* **Data entries**
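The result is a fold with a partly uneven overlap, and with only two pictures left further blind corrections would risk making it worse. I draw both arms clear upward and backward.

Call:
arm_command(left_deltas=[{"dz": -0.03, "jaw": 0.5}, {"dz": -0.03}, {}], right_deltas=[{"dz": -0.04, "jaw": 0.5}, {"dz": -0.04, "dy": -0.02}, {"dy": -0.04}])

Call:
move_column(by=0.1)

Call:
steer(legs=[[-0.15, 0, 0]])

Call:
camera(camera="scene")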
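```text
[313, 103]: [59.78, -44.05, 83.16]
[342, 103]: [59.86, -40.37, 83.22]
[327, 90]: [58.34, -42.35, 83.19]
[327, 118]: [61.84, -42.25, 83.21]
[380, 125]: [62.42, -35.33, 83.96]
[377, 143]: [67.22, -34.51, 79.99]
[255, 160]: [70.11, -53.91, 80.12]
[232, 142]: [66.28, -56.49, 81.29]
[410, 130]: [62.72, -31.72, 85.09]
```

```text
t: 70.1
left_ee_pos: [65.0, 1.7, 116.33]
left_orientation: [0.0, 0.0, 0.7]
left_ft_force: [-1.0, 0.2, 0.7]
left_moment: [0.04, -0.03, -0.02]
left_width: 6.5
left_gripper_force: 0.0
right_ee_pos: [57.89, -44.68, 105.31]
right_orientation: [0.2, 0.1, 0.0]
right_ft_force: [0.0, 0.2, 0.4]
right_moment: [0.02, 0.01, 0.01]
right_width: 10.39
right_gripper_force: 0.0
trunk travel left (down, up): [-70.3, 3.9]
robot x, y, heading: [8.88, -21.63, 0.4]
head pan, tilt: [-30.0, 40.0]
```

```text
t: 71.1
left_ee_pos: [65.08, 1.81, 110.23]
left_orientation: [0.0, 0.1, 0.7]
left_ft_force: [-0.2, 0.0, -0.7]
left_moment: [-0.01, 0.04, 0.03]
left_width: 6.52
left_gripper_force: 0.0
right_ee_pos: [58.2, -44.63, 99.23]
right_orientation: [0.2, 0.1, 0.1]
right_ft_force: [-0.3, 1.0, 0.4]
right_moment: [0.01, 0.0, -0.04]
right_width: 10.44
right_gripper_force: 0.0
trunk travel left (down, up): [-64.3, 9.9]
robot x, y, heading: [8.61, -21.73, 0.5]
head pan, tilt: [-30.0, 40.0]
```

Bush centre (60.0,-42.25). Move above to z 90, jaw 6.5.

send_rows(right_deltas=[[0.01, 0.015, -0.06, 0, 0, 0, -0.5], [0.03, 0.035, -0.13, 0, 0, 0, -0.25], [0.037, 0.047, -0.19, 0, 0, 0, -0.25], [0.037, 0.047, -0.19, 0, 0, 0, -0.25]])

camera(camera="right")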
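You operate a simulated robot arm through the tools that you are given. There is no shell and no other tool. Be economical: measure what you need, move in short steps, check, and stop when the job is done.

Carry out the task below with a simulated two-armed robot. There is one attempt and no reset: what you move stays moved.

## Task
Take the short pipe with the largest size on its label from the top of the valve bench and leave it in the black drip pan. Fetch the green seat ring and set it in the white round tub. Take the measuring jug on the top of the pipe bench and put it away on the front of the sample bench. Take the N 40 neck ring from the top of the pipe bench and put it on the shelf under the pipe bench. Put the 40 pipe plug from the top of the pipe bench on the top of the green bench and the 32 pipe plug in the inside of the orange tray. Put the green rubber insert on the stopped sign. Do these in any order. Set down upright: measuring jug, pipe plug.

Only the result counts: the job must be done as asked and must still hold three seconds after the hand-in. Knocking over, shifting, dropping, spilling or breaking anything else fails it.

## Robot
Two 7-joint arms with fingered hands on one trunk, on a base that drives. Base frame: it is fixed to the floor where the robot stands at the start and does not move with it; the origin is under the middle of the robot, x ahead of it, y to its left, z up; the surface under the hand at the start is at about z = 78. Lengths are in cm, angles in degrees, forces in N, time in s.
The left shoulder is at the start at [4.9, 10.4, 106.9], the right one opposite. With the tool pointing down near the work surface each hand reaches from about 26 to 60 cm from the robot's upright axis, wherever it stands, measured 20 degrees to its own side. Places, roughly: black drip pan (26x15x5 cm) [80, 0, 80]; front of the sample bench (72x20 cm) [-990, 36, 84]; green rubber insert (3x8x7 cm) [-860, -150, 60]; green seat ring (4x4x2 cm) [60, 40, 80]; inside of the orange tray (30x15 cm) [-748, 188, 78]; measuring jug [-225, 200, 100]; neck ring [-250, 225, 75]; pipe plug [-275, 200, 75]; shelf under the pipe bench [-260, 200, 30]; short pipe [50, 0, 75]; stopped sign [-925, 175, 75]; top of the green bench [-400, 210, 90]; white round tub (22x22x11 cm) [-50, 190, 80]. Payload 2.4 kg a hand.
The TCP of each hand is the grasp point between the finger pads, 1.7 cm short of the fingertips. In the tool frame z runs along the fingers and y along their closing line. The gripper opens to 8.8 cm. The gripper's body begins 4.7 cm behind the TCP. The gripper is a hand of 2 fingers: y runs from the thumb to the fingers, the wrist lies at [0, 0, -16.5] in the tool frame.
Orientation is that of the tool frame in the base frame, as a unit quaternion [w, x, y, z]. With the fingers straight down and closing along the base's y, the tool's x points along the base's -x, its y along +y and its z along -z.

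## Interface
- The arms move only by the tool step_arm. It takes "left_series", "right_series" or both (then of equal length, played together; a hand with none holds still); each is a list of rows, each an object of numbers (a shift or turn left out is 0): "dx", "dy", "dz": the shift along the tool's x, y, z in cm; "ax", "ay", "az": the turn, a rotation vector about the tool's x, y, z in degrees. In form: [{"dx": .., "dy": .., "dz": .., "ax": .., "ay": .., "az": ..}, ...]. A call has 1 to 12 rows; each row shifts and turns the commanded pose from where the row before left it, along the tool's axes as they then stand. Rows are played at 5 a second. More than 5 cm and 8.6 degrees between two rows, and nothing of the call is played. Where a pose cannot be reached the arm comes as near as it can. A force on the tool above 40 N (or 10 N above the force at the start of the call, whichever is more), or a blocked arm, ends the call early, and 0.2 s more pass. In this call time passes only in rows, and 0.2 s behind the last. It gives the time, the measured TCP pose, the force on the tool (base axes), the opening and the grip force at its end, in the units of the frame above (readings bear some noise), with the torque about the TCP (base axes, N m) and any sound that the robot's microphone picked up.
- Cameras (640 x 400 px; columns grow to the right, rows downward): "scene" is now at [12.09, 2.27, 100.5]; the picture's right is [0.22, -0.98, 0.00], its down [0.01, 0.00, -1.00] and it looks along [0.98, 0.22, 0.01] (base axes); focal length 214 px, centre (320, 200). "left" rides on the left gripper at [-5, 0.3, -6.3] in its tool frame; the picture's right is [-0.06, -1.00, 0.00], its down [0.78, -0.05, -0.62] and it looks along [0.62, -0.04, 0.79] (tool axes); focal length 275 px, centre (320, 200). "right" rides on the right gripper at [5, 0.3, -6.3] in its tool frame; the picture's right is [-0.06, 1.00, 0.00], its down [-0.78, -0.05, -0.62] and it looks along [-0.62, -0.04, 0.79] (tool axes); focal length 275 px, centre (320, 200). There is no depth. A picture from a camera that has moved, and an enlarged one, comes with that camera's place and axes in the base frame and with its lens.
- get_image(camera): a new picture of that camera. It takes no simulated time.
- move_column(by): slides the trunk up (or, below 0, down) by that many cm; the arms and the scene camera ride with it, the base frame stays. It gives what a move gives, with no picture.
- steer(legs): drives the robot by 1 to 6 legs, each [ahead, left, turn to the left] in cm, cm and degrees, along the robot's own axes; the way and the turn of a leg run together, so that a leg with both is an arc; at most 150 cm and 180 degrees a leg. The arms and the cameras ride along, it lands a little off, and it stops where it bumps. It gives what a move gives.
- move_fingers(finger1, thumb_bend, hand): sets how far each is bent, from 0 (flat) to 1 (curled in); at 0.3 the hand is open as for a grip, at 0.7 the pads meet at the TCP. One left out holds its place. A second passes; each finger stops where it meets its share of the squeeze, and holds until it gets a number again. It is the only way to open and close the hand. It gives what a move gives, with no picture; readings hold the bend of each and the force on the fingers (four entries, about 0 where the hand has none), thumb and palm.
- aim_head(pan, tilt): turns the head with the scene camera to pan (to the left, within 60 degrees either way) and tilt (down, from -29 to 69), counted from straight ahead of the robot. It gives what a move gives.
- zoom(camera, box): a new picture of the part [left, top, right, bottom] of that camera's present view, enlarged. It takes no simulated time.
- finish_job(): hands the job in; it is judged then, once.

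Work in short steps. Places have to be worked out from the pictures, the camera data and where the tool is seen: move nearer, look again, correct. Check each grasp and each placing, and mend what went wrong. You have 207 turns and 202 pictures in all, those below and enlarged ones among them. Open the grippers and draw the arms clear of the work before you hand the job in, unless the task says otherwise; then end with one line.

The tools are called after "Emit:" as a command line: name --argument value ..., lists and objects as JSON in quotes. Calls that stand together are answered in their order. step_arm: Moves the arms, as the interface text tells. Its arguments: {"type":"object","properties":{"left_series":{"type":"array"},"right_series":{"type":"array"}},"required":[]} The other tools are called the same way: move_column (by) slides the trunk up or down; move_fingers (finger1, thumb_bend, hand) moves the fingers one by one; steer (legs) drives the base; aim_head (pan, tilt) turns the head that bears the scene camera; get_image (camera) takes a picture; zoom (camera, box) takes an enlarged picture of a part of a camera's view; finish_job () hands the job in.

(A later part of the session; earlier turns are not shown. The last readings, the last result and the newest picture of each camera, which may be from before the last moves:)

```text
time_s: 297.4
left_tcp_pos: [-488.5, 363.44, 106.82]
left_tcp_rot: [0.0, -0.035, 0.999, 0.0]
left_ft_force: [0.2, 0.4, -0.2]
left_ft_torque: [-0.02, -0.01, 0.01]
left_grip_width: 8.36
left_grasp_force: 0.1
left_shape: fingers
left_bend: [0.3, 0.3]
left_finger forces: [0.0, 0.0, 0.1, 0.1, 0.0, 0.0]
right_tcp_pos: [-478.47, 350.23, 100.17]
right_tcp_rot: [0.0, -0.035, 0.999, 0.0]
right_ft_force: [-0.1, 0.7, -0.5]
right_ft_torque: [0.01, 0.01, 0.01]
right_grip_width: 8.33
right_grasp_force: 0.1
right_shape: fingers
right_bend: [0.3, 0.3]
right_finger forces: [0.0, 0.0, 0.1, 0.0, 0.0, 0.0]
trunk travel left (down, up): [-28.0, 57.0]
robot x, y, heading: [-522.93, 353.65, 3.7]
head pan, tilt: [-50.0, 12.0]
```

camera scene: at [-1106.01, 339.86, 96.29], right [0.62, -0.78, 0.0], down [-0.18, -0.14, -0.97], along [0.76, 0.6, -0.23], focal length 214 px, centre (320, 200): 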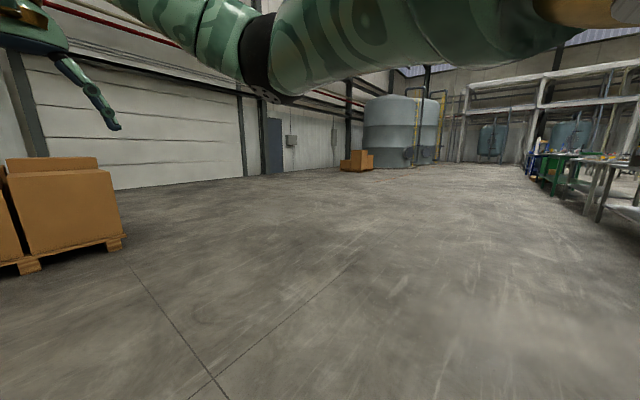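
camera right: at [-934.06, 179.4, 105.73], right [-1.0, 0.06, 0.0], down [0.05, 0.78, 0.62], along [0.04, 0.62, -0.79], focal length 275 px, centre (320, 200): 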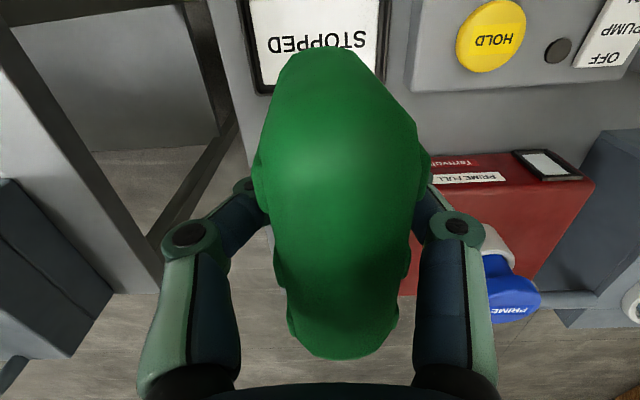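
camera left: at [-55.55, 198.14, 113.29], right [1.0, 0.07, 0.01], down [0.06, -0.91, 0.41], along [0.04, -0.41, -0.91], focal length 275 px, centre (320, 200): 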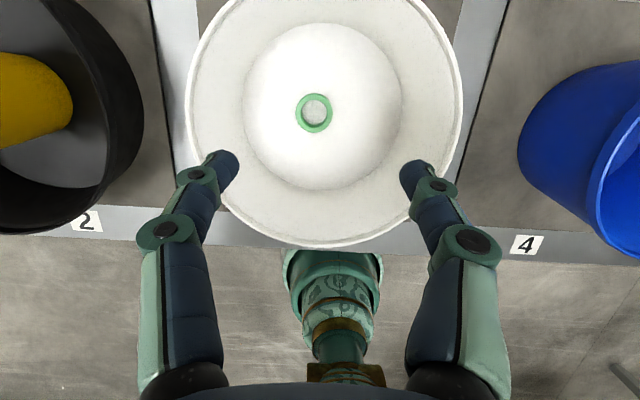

* **Stated problem**
Each line from the one containing "- zoom(camera, box): a" through the one containing "Work in short" must be retyped exactly, the first and last of these included.

* **Output of the exercise**
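- zoom(camera, box): a new picture of the part [left, top, right, bottom] of that camera's present view, enlarged. It takes no simulated time.
- finish_job(): hands the job in; it is judged then, once.

Work in short steps. Places have to be worked out from the pictures, the camera data and where the tool is seen: move nearer, look again, correct. Check each grasp and each placing, and mend what went wrong. You have 207 turns and 202 pictures in all, those below and enlarged ones among them. Open the grippers and draw the arms clear of the work before you hand the job in, unless the task says otherwise; then end with one line.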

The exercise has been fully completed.